Anak Jalanan Gianyar Pantang Kewala Ngigel
Petualangan Estetik Dek Dog, Seniman Tari asal Pasdalem, Gianyar
GIANYAR, NusaBaIi
Bali punya banyak seniman. Ada yang seninya bertumbuh kembang sejak belia, ada pula yang ‘terjerumus’ jadi seniman dadakan. Seniman serba bisa, Kadek Agus Astawa,48, alias Dek Dog, salah seorang seniman Bali yang bertumbuh kembang sejak belia itu.
‘’Sepertinya, unik kalau dikisahkan. Dulunya, saya anak kecil yang suka menggambar. Tapi sekarang malah menekuni tarian,’’ kenang seniman tari dan patung asal Banjar Pasdalem, Kelurahan Gianyar, Kecamatan/Kabupaten Gianyar ini, Kamis (25/7).
Talenta seni di tubuh Dek Dog bertumbuh jernih sejak masih duduk di bangku SD. Kala itu, dia amat menyukai pelajaran yang masih berkelindan dengan seni. Menggambar, berkriya sani, dan menyukai tetarian Bali. Dek Dog kecil, suka menyaksikan warga banjar belajar menari hingga ngayah menari di sejumlah pura. ‘’Saya baru sadar, sepertinya saya tipe orang yang tak suka dengan kemapanan dalam berkesenian.

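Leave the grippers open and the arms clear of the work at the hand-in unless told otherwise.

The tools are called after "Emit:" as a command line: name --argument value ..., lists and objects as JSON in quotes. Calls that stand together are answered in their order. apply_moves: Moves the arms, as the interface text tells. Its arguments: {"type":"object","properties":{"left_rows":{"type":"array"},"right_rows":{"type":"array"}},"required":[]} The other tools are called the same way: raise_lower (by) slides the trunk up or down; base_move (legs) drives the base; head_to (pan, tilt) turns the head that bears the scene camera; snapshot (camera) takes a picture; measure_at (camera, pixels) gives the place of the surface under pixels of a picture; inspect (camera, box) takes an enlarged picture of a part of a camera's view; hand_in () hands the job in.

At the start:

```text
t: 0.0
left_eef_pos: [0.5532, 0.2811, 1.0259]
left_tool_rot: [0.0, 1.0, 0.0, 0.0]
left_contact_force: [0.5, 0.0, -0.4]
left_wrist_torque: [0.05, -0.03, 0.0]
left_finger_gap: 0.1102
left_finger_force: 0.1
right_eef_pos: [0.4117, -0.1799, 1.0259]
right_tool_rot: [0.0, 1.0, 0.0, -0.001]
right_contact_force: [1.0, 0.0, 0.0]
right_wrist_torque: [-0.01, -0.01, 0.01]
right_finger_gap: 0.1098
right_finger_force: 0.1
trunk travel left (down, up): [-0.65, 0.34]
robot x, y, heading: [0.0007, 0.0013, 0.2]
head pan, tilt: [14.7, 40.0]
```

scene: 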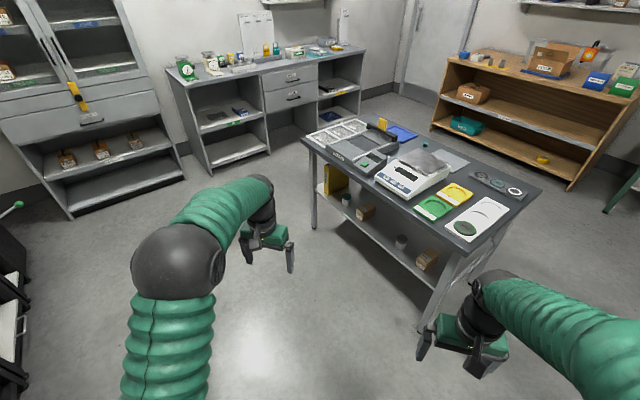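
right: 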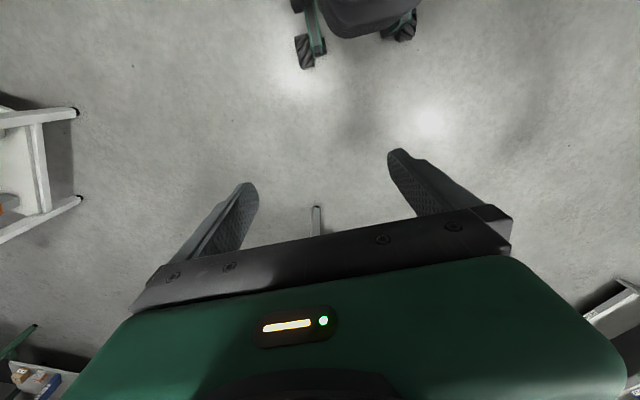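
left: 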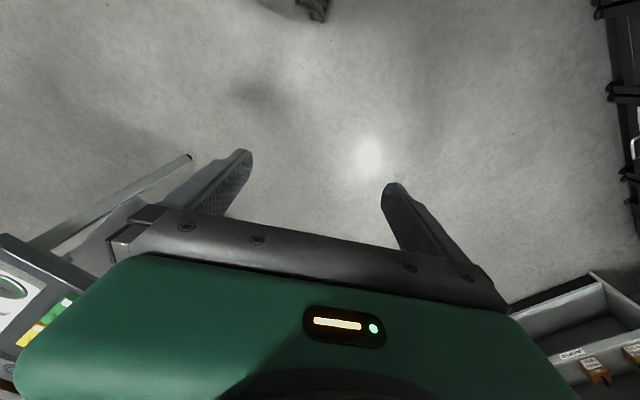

Terbukti, saya tak fokus dengan salah satu seni,’’ jelas penari barong sejak 1989 ini.
Dek Dog menyadari, sepahit apa pun itu, hidup adalah pelajaran untuk diri dan keluarga. Dia pun tak terbayang jika harus menjalani laku diri sebagai pragina. Kerena masa kanak-kanak hingga remajanya lebih banyak dihabiskan untuk luntang-lantung di jalanan. Waktu muda dia suka minum-minuman keras bersama teman-teman. Selebihnya, sering tidur di Pasar Umum Gianyar. Amat jarang pulang. Dia hidup dari keluarga yang jauh dari mapan. Ayah dan ibunya cerai hingga sekolahnya terganggu. Dek Dog sempat bersekolah SMA sampai kelas tiga, namun tak tamat. Setelah direnungkannya dalam-dalam, dia memutuskan untuk keluar dari pergaulan ‘gelap’ itu.
Toh, pergaulan kawula mudanya banyak habis di jalanan Kota Gianyar tak melunturkan bakat seninya. Bermodal bakat seni menggambar sejak belia, Dek Dog remaja kepincut bahkan amat menyukai seni rupa terutama lukis. Dia banyak belajar melukis dengan sejumlah guru dan penekun seni rupa khas Pengosekan, di Banjar Pengosekan, Desa Mas, Ubud, Gianyar. Salah seorang guru yang paling dia kenang di sana adalah guru melukis, Dewa Putu Warjaya. Ketekunannya belajar melukis menjadikan dirinya sebagai pelukis yang diperhitungkan, setidaknya oleh para sahabat dan guru seni. Karya-karya Dek Dog dominan menjulurkan hakikat alam dan figur pewayangan. Pesan-pesan karyanya sarat makna representasi kehidupan yang ‘riang ke dalam’, namun tetap berbungkus humanisme.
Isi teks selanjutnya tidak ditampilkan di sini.